Guys, is it possible to have a polite and respectful conversation about bicycles without it derailing into nothingness through a series of logical fallacies and childish nitpicking?
I mean... I've started with "the road code isn't up-to-date with the modern traffic of both bicycles and cars, it should be renewed", and we ended up with mobility scooters (by the way, they are -VEHICLES-), 2-hours ride to work by bicycle at Tour de France pace, extreme pedancy on Texas taxes and whether walking is a right or not.
Why is that that criticizing the behaviour of some cyclist is bad? We all do -extensively- for cars, even towards bicycle, if that is the case (does anyone remember my comments on the two cyclists run over by cars in the idiots+car thread?)
Why is that that highlighting problems of coexistence is bad? We all do for cars and other vehicles or pedestrians.
Why is that that proposing to change things is bad? We all do for cars and dangerous situations.
Why is that that asking for equal rights and responsibilities is bad? We all do for cars and other vehicles.
Why is that that when the theme "problems caused by riding bicycles" comes out, I find people getting angry? What is happening? Why is so socially wrong to talk about bicycles and the problems they might create?
There is not a war going on, it is a matter of making life better for everyone. Safety first, then efficiency. We still have to decide whether bicycles are vehicles or not. If they are, they can carry the rights of vehicles, but they must carry their burdens too. If they are not, they should enjoy the same rules (and burdens, and rights) as other non-vehicles. It is not difficult. Will that mean making cycling more complicated and possibly an activity which requires attention and focus? Maybe. Why is this a problem? Do someone fear having to use mental resources while riding? I am sure not.
Everyone has the same right to be on the road: 18-wheelers, buses, cars, motorbikes, scooters, bicycles, pedestrians. They are different, we need rules to accomodate everyone on the road, and we might need to adequate them to actual physics, not just what our mind would prefer. And as much as it is possible, mobility should be a choice. If I want to move by car, I must have the right to do it, as long as I'm paying an adequate social and material cost so as to cover the resources I'm using. Cars, moreover, can not be canceled out of our societies, and cars are not a bad thing, a devil, a mark of shame: cars (or, to be more correct, personal motorized mobility) has liberated endless amount of people who couldn't otherwise move out of their own neighbourhood or their own street. We have to rethink many things about that, but not the idea of having the possibility of motorized personal transportation.

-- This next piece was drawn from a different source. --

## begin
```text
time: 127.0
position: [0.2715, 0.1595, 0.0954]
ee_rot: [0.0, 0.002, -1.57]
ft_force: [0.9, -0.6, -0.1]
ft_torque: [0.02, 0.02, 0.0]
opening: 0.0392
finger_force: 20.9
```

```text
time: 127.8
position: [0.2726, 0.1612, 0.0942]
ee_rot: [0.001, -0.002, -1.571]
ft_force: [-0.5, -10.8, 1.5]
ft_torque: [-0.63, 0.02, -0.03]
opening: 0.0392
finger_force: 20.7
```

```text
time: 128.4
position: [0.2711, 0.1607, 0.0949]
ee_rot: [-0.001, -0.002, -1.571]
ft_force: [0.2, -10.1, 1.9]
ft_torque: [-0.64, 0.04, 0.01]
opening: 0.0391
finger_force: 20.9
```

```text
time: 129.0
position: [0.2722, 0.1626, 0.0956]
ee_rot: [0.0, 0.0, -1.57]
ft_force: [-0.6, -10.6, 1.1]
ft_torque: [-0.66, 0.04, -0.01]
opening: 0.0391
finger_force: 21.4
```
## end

And as for bicycles, everyone has the right to ride: the athletic guy clad in Lycra training on an ultra-light bike for two hours on end to prepare for competion and the old-lady on her old bike going out for groceries. I have seen people treating both of them as if they were the same, or using only one of these two categories as if that was the whole of "cyclists". They are not. This difference has to be taken into account both for defining the rules of integration with motorized vehicles and the rules of cyclist-to-cyclist respect, safety and circulation, or the cyclist-pedestrians relations.
Things are not easy.
And the world is not all northern Europe. What works in northern Europe won't in most other places. And northern Europe itself is not exempt of problems. I've been there, I've seen it. If we believe that bicycles might be a mean of transportation used by the masses in the future, we have to rethink our rules and roads now, and not in a way that excludes other road users.